━━ SUPPLIED PASSAGE

Friday, April 13, 2012

Climbing Below the Rim


I got to spend most of yesterday with Chris and his brother. Chris is one of eight children and David has lived in Phoenix for years while Chris lives back east in Syracuse very near me. The two of them have an easy manner between them and both are two of the funnier people I know. Chris and I had driven out of the Grand Canyon and down to Phoenix to have a day with David, his wife, and one of their daughters before we caught a flight back home. We didn't do anything special, just sat on David's back patio drinking Boddington's, listening to music, swapping stories, and enjoying each other. And it was just as wonderful to me as anything else we did on the trip. No lie.

Then, very late last night, Chris and I boarded the red-eye for Chicago. We both tried to sleep with varying degrees of success. We were sitting on opposite sides of the airplane thanks to the wonders of airline bookings and, when we landed in Chicago, both of us were waiting to tell the other about the lightning storm.

━━━━
━━ GIVEN INFORMATION

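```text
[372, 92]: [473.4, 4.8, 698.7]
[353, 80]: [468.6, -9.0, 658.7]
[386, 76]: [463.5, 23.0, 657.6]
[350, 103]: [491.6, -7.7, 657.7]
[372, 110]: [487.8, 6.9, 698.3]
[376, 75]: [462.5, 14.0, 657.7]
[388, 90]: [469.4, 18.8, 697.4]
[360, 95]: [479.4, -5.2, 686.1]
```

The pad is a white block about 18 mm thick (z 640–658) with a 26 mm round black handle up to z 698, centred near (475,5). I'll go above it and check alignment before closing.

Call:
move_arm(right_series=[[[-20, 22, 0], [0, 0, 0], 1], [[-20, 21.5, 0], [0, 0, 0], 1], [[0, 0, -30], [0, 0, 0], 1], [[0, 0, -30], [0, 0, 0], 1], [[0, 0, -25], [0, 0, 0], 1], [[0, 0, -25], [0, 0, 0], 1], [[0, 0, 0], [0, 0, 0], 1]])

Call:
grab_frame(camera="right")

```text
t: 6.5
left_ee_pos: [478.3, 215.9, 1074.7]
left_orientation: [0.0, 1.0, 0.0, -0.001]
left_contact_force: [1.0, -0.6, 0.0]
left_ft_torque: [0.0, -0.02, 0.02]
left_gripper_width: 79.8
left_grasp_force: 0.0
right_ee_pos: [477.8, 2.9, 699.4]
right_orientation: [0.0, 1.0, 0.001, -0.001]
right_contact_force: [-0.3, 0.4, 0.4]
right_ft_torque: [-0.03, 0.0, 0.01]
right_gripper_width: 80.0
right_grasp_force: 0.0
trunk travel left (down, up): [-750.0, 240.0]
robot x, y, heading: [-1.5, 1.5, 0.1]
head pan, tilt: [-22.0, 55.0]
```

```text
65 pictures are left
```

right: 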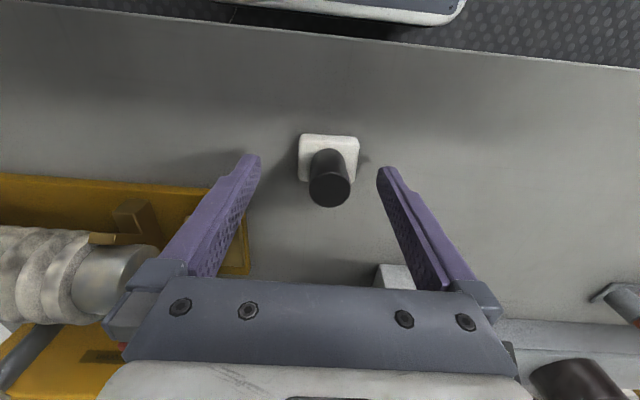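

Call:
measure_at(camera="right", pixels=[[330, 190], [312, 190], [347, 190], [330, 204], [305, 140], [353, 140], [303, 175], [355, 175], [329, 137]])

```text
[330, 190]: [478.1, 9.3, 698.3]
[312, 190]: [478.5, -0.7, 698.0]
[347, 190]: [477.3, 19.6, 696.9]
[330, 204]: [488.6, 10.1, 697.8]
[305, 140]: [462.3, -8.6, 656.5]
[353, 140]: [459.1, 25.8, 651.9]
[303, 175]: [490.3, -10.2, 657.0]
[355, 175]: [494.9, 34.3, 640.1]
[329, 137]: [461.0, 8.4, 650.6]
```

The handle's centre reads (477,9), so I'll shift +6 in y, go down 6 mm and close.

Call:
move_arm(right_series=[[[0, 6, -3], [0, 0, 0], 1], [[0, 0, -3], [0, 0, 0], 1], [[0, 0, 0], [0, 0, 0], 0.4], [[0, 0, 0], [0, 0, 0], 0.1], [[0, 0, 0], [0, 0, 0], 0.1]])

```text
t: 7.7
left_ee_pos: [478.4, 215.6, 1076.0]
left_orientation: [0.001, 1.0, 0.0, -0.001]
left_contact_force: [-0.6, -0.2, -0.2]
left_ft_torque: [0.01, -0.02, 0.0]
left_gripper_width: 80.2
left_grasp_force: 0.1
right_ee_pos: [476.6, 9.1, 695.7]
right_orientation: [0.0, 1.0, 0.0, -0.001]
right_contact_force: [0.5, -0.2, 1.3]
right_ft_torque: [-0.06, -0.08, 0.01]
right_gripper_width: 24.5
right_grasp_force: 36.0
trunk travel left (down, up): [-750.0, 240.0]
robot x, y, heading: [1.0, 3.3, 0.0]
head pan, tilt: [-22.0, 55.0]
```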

━━━━

● WHAT YOU WILL DO: Your answer continues the supplied passage from its final sentence.

● OUTPUT OF THE TASK:
An hour or so outside Chicago, in the night skies, there raged a lightning storm. One bolt after another. The sky flashed bright over and over in an impossible display of natural pyrotechnics. Chris, when we landed, was overcome with excitement about the anvil cloud lit up by the lightning. I mentioned the perfectly clear starry sky over the top of the clouds. We sat in the Chicago terminal waiting for our next flight, yawning, and talking over the wonder of what we had seen.

Then, we flew into Syracuse and I nearly ran out of the airport to the car where Stephanie and the girls were waiting. She jumped out and threw herself at me so that I could hold her tighter than doctors recommend and spin her until she was dizzy. It is something to know the entirety of love so intimately outside an airport, but I suppose it happens all the time. The girls piled out of the car and I smooshed them have to death before presenting them with gifts from the west. Their eyes were wide, their smiles dazzling to me in every way. I was taken away.

All of this is to say that I had a phenomenal vacation and saw things that I had never imagined. I mean, everyone thinks they know what the Grand Canyon is but I didn't really know anything until I stepped down into it and let the thing envelop me. And that is about as perfect a metaphor for love as I can hope for.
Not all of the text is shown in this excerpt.